--- Source ---
Yesterday my dad was taken to MD Anderson Cancer Center, with hopes that they would begin chemotherapy to help with the cancer in his liver and lungs. Upon seeing the doctor, they told my mother that he should not receive it because one dose could be fatal and he could die. My dad is very weak and in alot of pain. The doctor before this one told my mom that he expected my dad to live about 6-12 more months. This doctor told my mom about 3 more months give or take a week. Needless to say my mom is beside herself, but she has to remain strong and continue to take care of my dad till his last day. She can't give up and neither can he.
I am truly an emotional wreck. 3 months? It just isn't long enough for me. I don't want to say goodbye to him. I have great memories of my dad and I, but I want to continue to make more. I mean, seriously, his oldest grandchild, my son, is only 16, will be 17 in November, around that 3 month mark, and my son is named after him. My son and daughter both started crying last night when I told them. The distance that we live away from my parents has not allow it to sink in as we haven't seen my dad yet, but are going down there next weekend.

--- Dataset excerpt ---
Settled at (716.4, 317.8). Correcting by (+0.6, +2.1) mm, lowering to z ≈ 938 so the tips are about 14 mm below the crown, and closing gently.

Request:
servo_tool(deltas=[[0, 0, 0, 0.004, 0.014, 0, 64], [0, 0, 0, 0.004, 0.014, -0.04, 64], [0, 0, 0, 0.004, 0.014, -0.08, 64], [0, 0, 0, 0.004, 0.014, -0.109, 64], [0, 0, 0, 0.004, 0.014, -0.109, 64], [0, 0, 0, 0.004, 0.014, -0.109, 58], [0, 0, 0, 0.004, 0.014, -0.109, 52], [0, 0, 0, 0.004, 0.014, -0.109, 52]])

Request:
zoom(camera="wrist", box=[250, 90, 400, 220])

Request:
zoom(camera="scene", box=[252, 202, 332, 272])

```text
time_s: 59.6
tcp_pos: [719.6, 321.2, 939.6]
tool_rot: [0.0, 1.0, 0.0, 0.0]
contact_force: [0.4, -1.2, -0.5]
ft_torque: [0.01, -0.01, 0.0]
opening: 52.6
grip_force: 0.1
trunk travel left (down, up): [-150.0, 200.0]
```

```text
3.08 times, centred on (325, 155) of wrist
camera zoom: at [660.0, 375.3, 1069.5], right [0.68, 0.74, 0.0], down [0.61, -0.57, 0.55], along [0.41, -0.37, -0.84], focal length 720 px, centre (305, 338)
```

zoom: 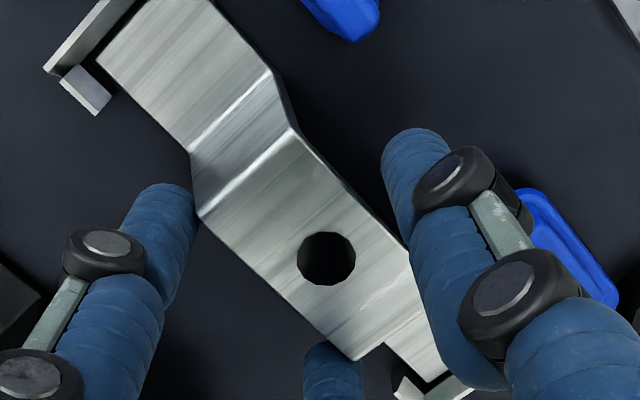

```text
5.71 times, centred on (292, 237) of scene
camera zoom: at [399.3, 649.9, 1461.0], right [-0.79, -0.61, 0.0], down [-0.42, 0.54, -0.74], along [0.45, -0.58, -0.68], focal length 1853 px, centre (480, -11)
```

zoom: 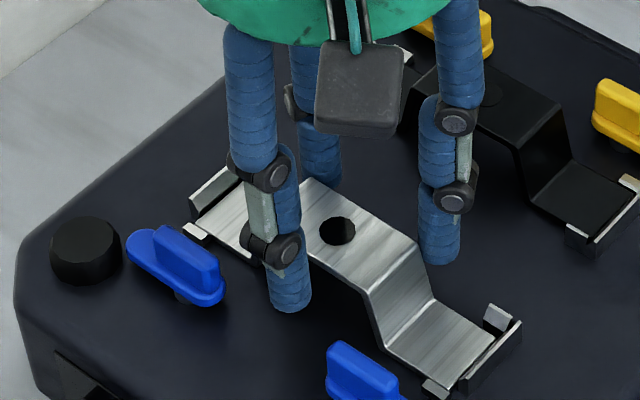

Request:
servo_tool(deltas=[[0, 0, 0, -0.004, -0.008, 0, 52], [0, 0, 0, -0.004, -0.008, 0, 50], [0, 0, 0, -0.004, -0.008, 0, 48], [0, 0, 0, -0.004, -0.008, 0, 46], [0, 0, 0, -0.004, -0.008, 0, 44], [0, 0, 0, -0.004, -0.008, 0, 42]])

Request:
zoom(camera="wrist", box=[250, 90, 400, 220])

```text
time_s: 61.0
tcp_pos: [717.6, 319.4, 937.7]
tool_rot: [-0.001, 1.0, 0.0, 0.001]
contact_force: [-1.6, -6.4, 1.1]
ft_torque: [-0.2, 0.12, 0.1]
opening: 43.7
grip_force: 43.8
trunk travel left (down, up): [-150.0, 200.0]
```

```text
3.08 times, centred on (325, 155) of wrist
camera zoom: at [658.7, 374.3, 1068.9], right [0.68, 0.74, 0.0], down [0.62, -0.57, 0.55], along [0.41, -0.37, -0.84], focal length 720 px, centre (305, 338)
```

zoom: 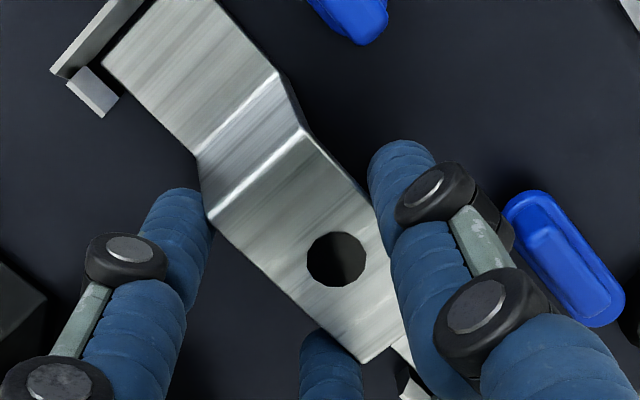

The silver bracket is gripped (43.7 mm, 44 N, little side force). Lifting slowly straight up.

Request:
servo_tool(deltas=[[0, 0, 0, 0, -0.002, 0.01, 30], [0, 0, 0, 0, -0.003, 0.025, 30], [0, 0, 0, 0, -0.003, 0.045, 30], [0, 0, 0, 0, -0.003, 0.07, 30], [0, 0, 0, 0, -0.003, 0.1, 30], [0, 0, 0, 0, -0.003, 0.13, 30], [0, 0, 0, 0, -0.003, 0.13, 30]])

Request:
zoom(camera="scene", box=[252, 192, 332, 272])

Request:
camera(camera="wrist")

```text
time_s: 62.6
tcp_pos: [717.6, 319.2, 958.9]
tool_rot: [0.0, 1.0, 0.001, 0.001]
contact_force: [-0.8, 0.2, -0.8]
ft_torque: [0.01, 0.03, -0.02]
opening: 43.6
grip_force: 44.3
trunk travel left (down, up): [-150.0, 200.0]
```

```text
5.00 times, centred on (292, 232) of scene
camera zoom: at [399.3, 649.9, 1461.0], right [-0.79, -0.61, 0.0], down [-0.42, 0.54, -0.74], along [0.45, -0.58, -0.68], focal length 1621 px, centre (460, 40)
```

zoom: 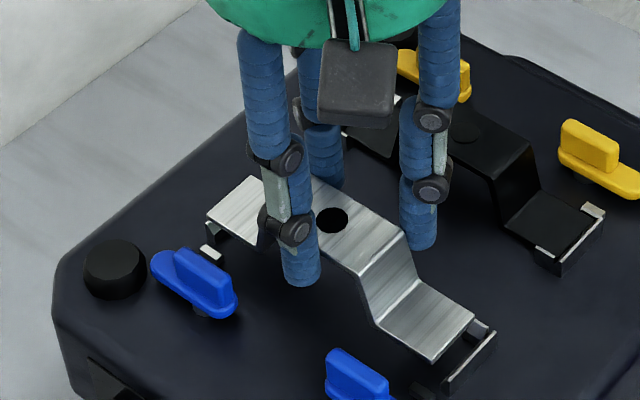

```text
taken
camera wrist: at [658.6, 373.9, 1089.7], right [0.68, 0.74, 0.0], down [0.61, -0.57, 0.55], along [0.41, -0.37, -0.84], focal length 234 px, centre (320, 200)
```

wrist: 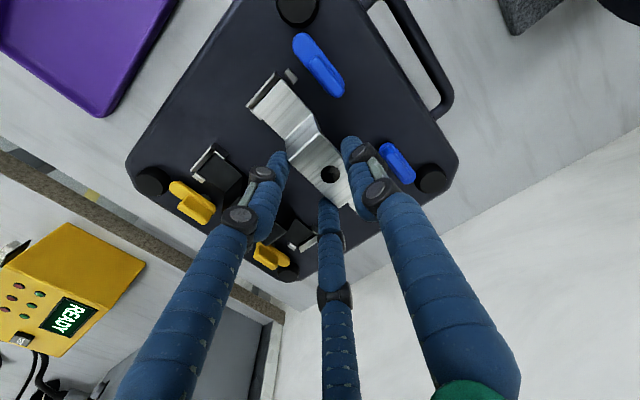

--- Task list ---
A – Your answer is an exact quotation from the source: it starts at "Yesterday my dad" and ends at "neither can he.".
B – Keep the source going from its last sentence.

--- Solved problems ---
A –
Yesterday my dad was taken to MD Anderson Cancer Center, with hopes that they would begin chemotherapy to help with the cancer in his liver and lungs. Upon seeing the doctor, they told my mother that he should not receive it because one dose could be fatal and he could die. My dad is very weak and in alot of pain. The doctor before this one told my mom that he expected my dad to live about 6-12 more months. This doctor told my mom about 3 more months give or take a week. Needless to say my mom is beside herself, but she has to remain strong and continue to take care of my dad till his last day. She can't give up and neither can he.

B –
I am really sad for my mom. I just can't imagine the loneliness that she is going to be going through after being with my dad for 37 years. I have told her that if she wants to be by family she is more than welcome to move up here with her trailer and put it on our land. She says she has friends there, but will visit us as often as she can.
Anyway, I have a box of pictures to go through today, my mom wants some of my dad and all the memories we have made together. I am not looking forward to the emotions of going through those pictures tomorrow.